- **Passage**
I’m not a person who remembers dreams, but the last day that Baba was in Myrtle Beach and I was home in New York, I suddenly woke up at about 4 o’clock in the morning, thought I was awake, and saw Baba standing at the foot of my bed. It scared the daylights out of me! He was wearing His blue coat, and He had one hand on His hip — and looking at me with His head cocked and smiling. The impression I had was that He was saying, "Well, are you coming or aren’t you?" I was so terrified, I jumped out of bed, heard my heels hit the floor and knew I was awake. I was so startled by the whole thing I thought I was going to have a heart attack. But the minute I realized that He was there and I was awake, then He was gone. So, I climbed back into bed and went to sleep; I was exhausted by those few seconds.

  A couple of days later, Ginny and Liz came back from Myrtle Beach. I told them about this dream, and Liz, who was in such a stupor from having been with Baba, said, "Well, I'll go back down to Myrtle Beach with you if you want to go." Just to go for a visit, to be at the Center; Baba had already left. I said OK and she called Elizabeth Patterson and asked if she could bring me to the Center. It was at that time that Elizabeth had asked Baba who could stay at the Center, Baba had said, "Those who love and follow Me, those who know of Me and want to know more." The condition was at that time that if someone came who had not met Baba, either Kitty or Elizabeth had to stay on the Center at night when that person was there. (The house that's there now was not there then; they lived in town.) So, when we arrived, it was Kitty who came out every night and stayed in the Lake Cabin while I was there. There was nobody else on the Center except Liz and me and Kitty and Frank Eaton. I had Kitty to myself every evening ― didn't appreciate that probably until years later. How lucky I was!

 

At one point, I was sitting in the Lagoon Cabin in front of Baba's chair and suddenly I felt a wave of love come from Baba to me, go through me, go around and back to Baba and close up. There was no question then of who loved and who was loved. There was only a circle of love; it was all one thing. In that moment I realized that I could say that I loved Him, because He had given me the gift of His love and that's what I gave back to Him. Of course, at that point, my desire to see Him started. What wonderful timing! He was back in India, He was in seclusion, you couldn't even write. People were saying it was going to be a long time before He came again or before they'd go there.

- **Data extract**
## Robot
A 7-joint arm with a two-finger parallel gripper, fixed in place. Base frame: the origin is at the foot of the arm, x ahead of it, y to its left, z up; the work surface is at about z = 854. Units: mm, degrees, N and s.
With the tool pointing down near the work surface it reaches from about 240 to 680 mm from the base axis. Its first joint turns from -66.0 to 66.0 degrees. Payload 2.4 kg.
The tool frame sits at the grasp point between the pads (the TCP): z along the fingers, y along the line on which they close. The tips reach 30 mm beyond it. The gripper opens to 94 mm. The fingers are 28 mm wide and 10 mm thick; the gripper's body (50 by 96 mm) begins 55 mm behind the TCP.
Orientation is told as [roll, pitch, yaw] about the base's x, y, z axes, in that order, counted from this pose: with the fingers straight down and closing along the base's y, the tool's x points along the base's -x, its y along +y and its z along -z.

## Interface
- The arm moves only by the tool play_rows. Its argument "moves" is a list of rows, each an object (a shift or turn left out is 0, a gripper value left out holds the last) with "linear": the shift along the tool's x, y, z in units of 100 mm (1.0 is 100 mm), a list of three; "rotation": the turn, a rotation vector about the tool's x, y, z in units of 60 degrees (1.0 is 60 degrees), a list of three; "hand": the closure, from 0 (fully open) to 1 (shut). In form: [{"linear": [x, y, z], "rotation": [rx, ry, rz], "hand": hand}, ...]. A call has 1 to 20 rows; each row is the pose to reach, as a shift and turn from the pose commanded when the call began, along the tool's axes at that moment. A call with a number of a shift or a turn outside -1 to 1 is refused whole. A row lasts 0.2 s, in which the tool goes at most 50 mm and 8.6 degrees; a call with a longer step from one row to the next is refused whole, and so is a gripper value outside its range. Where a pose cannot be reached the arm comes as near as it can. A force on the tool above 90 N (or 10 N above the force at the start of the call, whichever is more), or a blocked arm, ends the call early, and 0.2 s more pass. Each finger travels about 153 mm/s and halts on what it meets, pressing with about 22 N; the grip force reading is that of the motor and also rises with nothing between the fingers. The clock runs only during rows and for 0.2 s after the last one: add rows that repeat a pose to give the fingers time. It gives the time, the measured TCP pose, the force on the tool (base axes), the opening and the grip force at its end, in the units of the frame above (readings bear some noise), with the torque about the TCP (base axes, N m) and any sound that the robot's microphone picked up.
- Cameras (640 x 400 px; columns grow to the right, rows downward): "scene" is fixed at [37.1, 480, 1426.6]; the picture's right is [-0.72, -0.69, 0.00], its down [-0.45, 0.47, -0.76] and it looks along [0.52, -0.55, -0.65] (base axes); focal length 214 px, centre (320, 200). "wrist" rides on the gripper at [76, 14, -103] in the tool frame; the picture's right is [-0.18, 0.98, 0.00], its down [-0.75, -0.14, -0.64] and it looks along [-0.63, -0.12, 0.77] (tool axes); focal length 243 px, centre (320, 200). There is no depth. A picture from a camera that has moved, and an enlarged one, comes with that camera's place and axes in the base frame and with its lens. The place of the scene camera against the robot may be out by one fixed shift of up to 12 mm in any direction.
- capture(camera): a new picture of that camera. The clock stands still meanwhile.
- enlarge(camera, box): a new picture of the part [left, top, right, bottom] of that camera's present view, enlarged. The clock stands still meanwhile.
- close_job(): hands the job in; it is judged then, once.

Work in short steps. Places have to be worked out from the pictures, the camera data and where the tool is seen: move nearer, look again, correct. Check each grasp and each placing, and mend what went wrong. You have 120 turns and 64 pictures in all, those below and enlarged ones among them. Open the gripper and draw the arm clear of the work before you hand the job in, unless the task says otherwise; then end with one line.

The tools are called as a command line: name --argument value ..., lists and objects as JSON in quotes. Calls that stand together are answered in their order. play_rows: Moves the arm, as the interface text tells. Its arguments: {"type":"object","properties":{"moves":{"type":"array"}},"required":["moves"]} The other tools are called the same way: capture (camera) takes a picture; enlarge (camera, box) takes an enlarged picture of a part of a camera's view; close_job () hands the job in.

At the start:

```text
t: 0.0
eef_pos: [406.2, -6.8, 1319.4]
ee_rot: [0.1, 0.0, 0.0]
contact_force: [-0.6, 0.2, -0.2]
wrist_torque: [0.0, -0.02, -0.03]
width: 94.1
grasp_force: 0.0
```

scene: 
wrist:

- **What the task asks**
Your answer continues the passage from its final sentence.

- **The response**
 

So then started the wait. It got so bad that I got terribly jealous of everybody who had met Baba. I used to get up and walk out of the room when they were talking about being with Baba. I remember Beryl Williams not being sympathetic at all; she laughed like crazy, because she thought it was great — Baba was drawing me. But Beryl and Kitty were so kind. They could write to Baba at that time (they had permission), and both of them would always put a little line in — either writing to Him or to Mani or to Mehera — saying how much I wanted to meet Baba. And every once in a while, Baba would send back a letter to them, saying, "Baba knows how much Ann wants to see Me," sending His love. That would keep me going for a little while longer.

 

Baba was not well in those years and when it came to 1960 or 1961, people started saying, "Maybe we won't see Him again." But Kitty was always very positive about it and said we would.

 

In 1961, I was at a New York Monday night group meeting and I was reading from the Discourses the part that says: "When the disciple is ready, the Master comes." And I thought to myself, "Well, that takes care of you — you aren't and He isn't." But I felt that Baba had given me so much love, that meeting Him would be the icing on the cake. I already had so much. I shouldn’t expect it and I gave it up. I felt that I wasn’t going to meet Him, but I just felt so lucky.

 

 

Photo taken from The White Horse Journal - February 1996. Photo taken by Vicki Warner
Photo taken from The White Horse Journal - February 1996. Photo taken by Vicki Warner

By the very next Monday night, a family letter had arrived from Mani. Fred Winterfeldt came in carrying the letter. ( Fred had a marvelous poker face, and he never gave away anything. He should've been jumping up and down.) He stood up there, absolutely sober-faced and started to read this letter. Somewhere on page three, it said, "Baba had decided, because of the longing of His lovers, to open the door a crack in His seclusion. His lovers may come for one hour on any one day over a two week period then go right home." I was stunned. I mean, my immediate feeling was, "This is my chance, this is my only chance." It had never occurred to Mani, she said later, that anyone would come from the West; the time was too short. When we got the letter there were only 9 days left out of that two week period that He had set aside.

 

I had never been out of the United States, I had no passport, and I didn’t have a dime. Liz was at that meeting with me. (Liz would have run over anybody to get to Baba and she did. She had a hard time with her parents) She told me later that at that moment she had no feeling about going, but if she turned and looked at me and I looked like I wanted to go, she was going to give me the money. So she turned to me and looked, and obviously I wanted to go! The strangest part of that evening was that nobody else in that room, except Fred, had that feeling to get up and go. And I remember John Bass saying, "Well this isn't for us, it's just for Easterners." Well, Liz turned and she asked me, "If I give you the money, will you take it? It's a gift and will you go?" And I said yes, because I knew that there were no strings attached to it, that it was a gift that she was giving out of her love for me. She checked it out with her sister and between the two of them they had enough money in the bank for one person to go. So, actually what happened was that they both gave up their chance to go so that I could. Ginny said that there was no way that she could go on to India and leave me behind after all those years of telling me about Baba.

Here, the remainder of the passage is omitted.